I liked these as a kid… I used to think they were basically Taurus coupes (the 92-95 was one of my favorite cars at the time.)
It seemed like the better this T-bird became under the skin (revised interior, 4.6 V8 engine, ride & handling tweaks); the more glocked up and tackier the exterior became.
I was in love with the Cougar more so that the T-bird. The Thunderbird looked like a melted copy of the BMW 635 CSi, where the Cougar looked like what a well developed Maserati Biturbo should have become. There’s something about the proportions of the early MN-12 XR-7s that look just right. The monochrome body treatment, the low key wheels and the general understatement of the car really spoke to me.
Unfortunately, the whole revival of a performance XR-7 didn’t work with the public. I think that Mercury had been a retiree’s car for so long that no one considered them a performance car of any kind. Of course, this revival was trying to happen during the “fat” era of Japanese automobiles here in the US. Why spend your money on a Cougar when you could get a Lexus SC300/400 during the mid 90’s? In relative terms you weren’t paying that much more, but the newly minted prestige label said a lot more about you.
After 1991-92, it seems they lost the thread and all manner of cheapening and gaudy brougham-ing was applied to the car. Just do a quick Google images search on the MN-12 Cougar and you’ll see what I mean. Sadly, when I saw late MN-12 Cougars, this is all I saw. Cheap crap attached to what was formerly a rather attractive car.
I really believe that when they decided to sell the Euro-Cougar in North America (in the 2000’s) Ford really should have used the Capri name again. In one respect, it would have actually been a homage to the original Capri, a Euro Ford brought to North America. Secondly, it wasn’t that long after they had retired the Cougar name, of which they lost all control of the image and status. Who could see one of then-plentiful plastic brougham Cougars and think this angular hatchback was related to it?
Nope, if we got back in the wayback machine and set the dial to 1989 and I had to buy a Ford product, the inaugural MN-12 Cougar XR-7 it is.
In the later Cougar’s defense, the tacked on broughamy ad ons – I’m assuming you mean the coach tops and “special editions” – weren’t factory creations, they were conversions done by a few dealers. The XR7 package soldiered on through 91-92 but with the 5.0 HO/auto standard in place of the 3.8 SC and standard 5 speed, but the rest of the SC chassis upgrades carried over, and (IMO) the revised front end was an improvement. 93 and beyond were neutered, but there was a sport option group (157a) for 1996 and 1997 that used the SC springs and stiffer shocks AND the 16″ wheels used on the 89-91 XR7s. Unfortunately the front end styling on the 96 kills them for me, as they clearly tried saving money by sharing hoods with the ovoided Tbird.

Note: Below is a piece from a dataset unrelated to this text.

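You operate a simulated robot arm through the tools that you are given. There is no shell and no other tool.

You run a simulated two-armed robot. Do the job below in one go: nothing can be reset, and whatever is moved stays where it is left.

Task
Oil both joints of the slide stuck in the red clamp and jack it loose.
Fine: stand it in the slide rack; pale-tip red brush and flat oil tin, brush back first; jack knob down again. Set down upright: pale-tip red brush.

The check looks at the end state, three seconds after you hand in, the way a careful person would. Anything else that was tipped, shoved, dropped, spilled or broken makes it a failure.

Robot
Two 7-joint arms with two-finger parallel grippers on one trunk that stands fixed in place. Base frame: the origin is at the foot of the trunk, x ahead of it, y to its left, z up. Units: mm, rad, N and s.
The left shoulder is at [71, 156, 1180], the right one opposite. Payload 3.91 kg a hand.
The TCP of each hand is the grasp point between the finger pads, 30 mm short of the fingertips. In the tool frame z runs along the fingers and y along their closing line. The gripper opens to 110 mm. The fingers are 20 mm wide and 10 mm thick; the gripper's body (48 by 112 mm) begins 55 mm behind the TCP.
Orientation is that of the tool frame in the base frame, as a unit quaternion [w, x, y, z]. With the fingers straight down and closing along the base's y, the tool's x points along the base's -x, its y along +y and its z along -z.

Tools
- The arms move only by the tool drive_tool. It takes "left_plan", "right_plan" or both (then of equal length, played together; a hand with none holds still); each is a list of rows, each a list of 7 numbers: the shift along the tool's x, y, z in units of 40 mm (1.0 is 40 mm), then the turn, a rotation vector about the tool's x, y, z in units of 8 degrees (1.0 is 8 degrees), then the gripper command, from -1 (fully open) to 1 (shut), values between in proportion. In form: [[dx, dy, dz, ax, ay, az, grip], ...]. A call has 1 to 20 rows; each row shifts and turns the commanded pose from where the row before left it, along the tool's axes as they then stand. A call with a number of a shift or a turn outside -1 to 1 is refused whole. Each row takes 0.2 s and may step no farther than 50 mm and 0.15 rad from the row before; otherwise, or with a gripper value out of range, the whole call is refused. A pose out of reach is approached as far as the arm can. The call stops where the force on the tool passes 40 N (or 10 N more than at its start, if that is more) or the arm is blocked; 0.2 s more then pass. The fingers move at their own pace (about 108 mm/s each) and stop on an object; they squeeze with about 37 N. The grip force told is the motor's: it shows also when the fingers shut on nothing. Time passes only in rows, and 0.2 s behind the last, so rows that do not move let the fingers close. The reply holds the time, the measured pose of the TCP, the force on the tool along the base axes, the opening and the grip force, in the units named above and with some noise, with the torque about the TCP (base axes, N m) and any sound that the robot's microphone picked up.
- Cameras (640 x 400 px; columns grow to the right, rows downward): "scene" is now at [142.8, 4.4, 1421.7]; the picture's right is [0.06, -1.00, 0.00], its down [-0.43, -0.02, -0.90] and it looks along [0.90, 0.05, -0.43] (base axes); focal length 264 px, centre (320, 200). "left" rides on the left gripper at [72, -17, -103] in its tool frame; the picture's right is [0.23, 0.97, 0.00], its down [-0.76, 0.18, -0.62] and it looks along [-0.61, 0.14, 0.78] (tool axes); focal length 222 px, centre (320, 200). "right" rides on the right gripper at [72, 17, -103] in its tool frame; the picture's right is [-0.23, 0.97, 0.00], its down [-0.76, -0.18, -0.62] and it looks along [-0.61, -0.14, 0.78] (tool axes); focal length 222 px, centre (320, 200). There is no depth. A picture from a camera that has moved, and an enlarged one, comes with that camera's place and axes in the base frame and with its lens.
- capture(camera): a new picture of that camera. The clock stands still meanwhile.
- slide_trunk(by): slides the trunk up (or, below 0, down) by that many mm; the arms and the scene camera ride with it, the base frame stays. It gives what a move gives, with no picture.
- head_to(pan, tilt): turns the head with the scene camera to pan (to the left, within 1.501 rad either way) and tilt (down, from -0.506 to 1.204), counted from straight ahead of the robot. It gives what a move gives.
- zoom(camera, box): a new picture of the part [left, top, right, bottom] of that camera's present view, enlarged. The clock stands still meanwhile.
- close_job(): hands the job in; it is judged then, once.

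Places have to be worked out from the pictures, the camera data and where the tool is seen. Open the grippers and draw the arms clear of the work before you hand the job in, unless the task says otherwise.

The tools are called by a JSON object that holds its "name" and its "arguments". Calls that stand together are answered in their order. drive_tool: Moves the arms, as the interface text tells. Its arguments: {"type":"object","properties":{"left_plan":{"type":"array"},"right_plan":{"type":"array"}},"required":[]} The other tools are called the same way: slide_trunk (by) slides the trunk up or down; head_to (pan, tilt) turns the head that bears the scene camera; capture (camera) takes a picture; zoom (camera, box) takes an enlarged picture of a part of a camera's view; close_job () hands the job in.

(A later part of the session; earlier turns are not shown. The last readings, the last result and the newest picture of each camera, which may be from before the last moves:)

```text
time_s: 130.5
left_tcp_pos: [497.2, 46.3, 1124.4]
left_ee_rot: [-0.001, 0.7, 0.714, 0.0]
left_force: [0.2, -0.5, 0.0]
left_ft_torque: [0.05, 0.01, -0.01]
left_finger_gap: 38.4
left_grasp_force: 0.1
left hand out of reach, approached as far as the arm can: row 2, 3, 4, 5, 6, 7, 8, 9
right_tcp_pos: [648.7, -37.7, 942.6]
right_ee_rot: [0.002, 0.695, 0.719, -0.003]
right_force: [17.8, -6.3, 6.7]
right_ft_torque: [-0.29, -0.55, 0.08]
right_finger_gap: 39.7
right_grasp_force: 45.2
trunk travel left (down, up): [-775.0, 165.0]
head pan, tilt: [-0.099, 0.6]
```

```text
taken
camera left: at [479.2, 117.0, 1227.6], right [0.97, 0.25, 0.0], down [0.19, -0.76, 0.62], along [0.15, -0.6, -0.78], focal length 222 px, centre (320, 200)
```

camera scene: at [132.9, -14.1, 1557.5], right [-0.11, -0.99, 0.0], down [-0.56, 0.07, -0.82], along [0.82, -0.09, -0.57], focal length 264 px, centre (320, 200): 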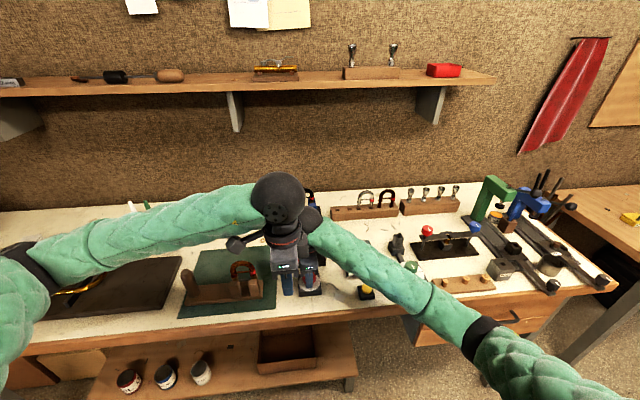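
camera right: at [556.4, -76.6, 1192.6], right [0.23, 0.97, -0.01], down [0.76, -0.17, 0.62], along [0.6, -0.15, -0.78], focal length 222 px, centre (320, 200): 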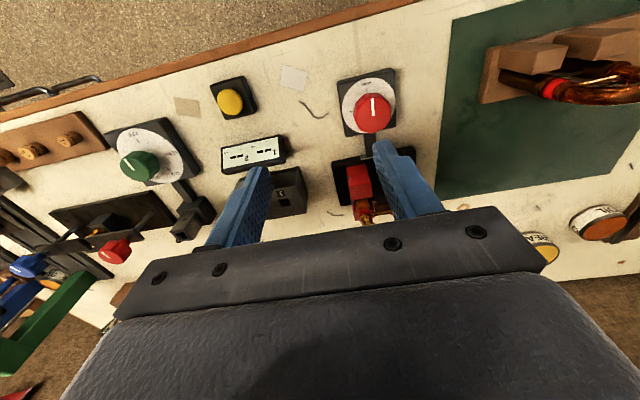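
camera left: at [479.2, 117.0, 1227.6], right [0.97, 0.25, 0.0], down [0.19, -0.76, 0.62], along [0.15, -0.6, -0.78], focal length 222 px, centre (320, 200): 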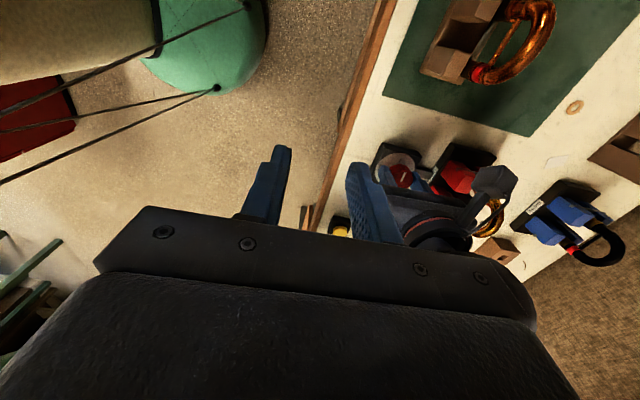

As a bit of trivia, Cougars XR7s produced for the Mexican market remained supercharged all the way through 1995.
MD: Agree on the notchy slow shifter mechanism. An automotive “Boner Killer” for me.
I rented this generation T-bird several times, for extended out of town business transportation (and personal pleasure). More than once driving the T-bird was the only enjoyable part of these trips.
I found the last few years’ models, with the 4.6 V8 engine and 4 speed automatic overdrive transmission, to be the “best of the bunch”.
A most “Real World” peppy & pleasant car. The engine, transmission & suspension all seemed to be in harmony with each other.
The revised interiors and dashboard was a comfy cocoon of leather, power equipment and climate control A/C. Alas, the exterior became more clunky as the model years progressed; but once inside that faded away.
This is a great COAL entry. Thanks for sharing. When these came out, I really liked them. Granted, i was all of 12 years old at the time. When it came time for a car for me, it was high on my dream list of cars to get but I knew taht it was waaaaaay out of my budget, even as a used car.
When I was in college, one of the guys in my dorm had a 93 LX with the 3.8L and the new wraparound interior. He let me drive it a couple of times. I enjoyed how the car felt, the size of it was perfect (I tend to like larger cars).
I never got to drive an SC. But, it’s on my bucket list of cars to drive someday.
My mom had a 1990 model fully loaded, it was a pretty Champagne color with black leather interior, all options. She kept it until 1999 and sold it to the neighbors (who still have it!), her next car was a black 1999 Camaro SS.
Mom passed in 2009 but I have the plate from that TBird- its a CA Plate “JDYBIRD” (My moms name was Judy) hanging in my garage.
Wow. I’ve always loved this generation of T-bird, specifically these early pre-facelift cars. (The later ones had a vastly better interior, but they got the styling right from the jump.) And to have a brand-new one as a college student? Major jealousy. I’m 37 and I’ve still only bought one brand new car. Fantastic choice, I may have only been 9 years old in ’89 but I was a devoted car magazine reader even then and I remember these being BIG news at the time. I had a foldout poster of one on my wall, even!